Aired December 22, 2012 - 09:00   ET


RANDI KAYE, CNN ANCHOR: Good morning, everyone. I'm Randi Kaye. It is 9:00 on the East Coast, 6:00 am in the West. Thanks so much for starting your day with us. Victor is on assignment.

Take a look here. These are live pictures of the White House and Capitol Hill this morning as the clock ticks down on tax hikes and spending cuts that could hit all of us in just ten days. The people who could be working out a deal on the fiscal cliff impasse, well they're not there.

President Obama and the First Family are in Hawaii for the holidays and lawmakers have gone home. Let's check in with CNN's Emily Schmidt. She's in Washington, not Hawaii.

Emily, good morning. So when will we see everyone back in Washington to try and work out a deal?

EMILY SCHMIDT, CNN CORRESPONDENT: And, Randi, it's a good question. Everyone has left town. They did so yesterday. And now they're saying they'll be back again after Christmas. So we know it's going to be if there are any negotiations that happen at least a few days that they would have to be done long distance.

And there is a lot of work it seems still to be done. We have heard from President Obama and from House Speaker John Boehner over the past few hours. And it sounds publicly as if they are still quite far apart. Take a listen.


BARACK OBAMA, PRESIDENT OF THE UNITED STATES: Every member of Congress believes that, every Democrat, every Republican. So there is absolutely no reason, none, not to protect these Americans from a tax hike. At the very least let's agree right now on what we already agree on. Let's get that done.

REP. JOHN BOEHNER (R-OH), SPEAKER OF THE HOUSE: What the President has offered so far simply won't do anything to solve our spending problem and begin to address our nation's crippling debt. Instead he wants more spending and more tax hikes that will hurt our economy.

(END VIDEO CLIP) SCHMIDT: So where do we go now?
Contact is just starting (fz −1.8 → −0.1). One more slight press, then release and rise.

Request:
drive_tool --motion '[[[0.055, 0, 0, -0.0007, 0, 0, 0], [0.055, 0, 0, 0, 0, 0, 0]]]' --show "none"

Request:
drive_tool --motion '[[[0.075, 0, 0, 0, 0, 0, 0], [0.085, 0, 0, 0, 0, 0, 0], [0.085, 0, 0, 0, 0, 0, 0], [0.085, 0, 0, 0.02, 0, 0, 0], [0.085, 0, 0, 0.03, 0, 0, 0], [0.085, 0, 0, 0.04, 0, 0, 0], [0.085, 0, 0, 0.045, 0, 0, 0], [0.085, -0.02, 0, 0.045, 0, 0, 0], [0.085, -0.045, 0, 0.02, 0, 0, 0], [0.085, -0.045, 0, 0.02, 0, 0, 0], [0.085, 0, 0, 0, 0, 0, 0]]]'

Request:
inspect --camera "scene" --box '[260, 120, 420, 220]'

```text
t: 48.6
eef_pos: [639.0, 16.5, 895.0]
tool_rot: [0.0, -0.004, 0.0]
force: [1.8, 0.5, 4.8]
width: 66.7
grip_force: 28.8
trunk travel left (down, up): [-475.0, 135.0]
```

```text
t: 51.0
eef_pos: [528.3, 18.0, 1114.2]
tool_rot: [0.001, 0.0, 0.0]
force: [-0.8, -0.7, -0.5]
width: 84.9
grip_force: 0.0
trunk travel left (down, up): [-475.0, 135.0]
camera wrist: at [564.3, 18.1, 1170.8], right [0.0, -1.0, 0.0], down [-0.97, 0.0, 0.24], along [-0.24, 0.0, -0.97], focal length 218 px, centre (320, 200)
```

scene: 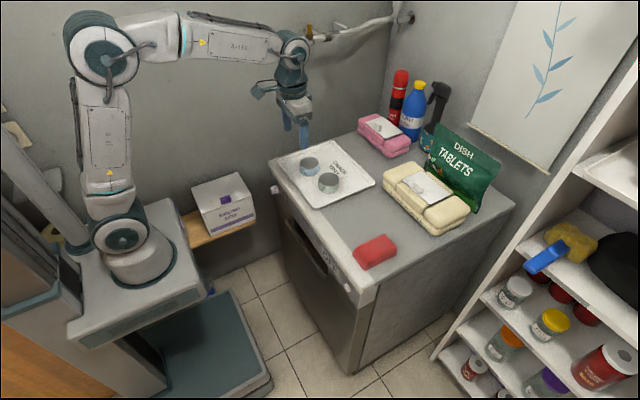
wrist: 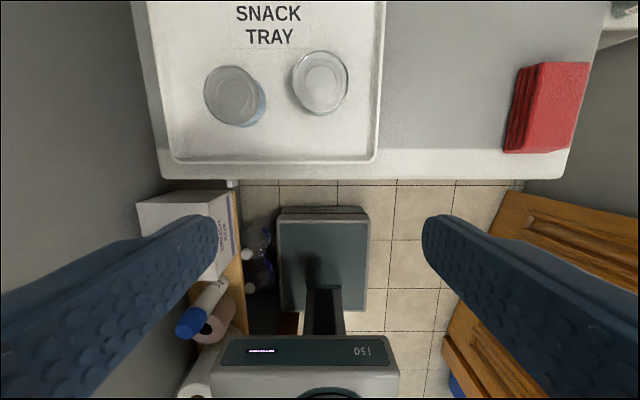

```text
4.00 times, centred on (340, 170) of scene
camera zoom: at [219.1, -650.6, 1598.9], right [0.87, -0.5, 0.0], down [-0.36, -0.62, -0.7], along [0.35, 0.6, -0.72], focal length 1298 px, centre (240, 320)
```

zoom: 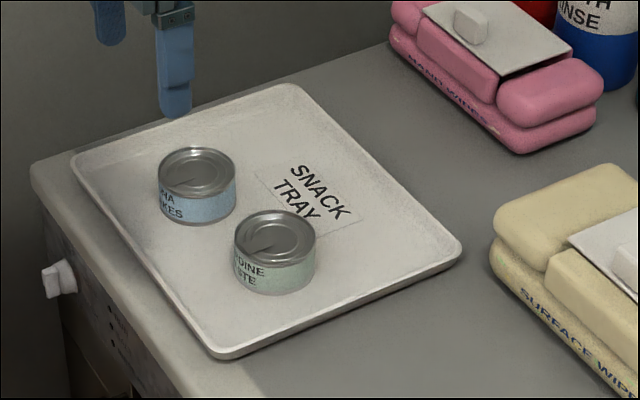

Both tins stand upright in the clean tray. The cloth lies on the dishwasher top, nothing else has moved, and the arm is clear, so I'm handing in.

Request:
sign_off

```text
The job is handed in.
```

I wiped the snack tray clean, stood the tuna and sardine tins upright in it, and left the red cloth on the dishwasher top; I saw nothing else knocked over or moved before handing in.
Well a senior Democrat source has told CNN there are a couple of three Senate options that could happen. One of them we could go over the cliff and watch what happens, the next push for a fallback measure. And the third option push for a broad deal.

You see that is a wide range of things on the table, Randi, and particularly when you think of the date today and that we have just so few days left before this deadline that was imposed that was supposed to be kind of a doomsday scenario.

KAYE: Yes. And in the higher taxes in the paychecks, how concerned should we be about that if there's no agreement?

SCHMIDT: One of the toughest jobs out there right now is the person who has to fill out payrolls for their companies because they don't know what to do with all this impasse going on. The IRS has not told them how much they should be withholding for their employees. That means we don't know how much our companies are going to withhold for us.

The biggest problem is we don't know what's happening with the tax rates. The only real certainty at this point is if something were to happen and we went over the cliff we would see the social security payroll tax holiday would go away. That would be two percent for every American on the first $113,000 that they made for someone making $50,000 a year, about $87 less a month you'd have in your paycheck. That's real money for a lot of people and we have not yet seen if it will be there or it will not after January 1st.

KAYE: Yes. The thing is though that even if Boehner and Obama get to a deal they still have to sell this to another 200 plus people.


KAYE: And with Boehner's Plan B never even getting to a vote the question is will he have the Republican support for a deal that he does hopefully make with the president.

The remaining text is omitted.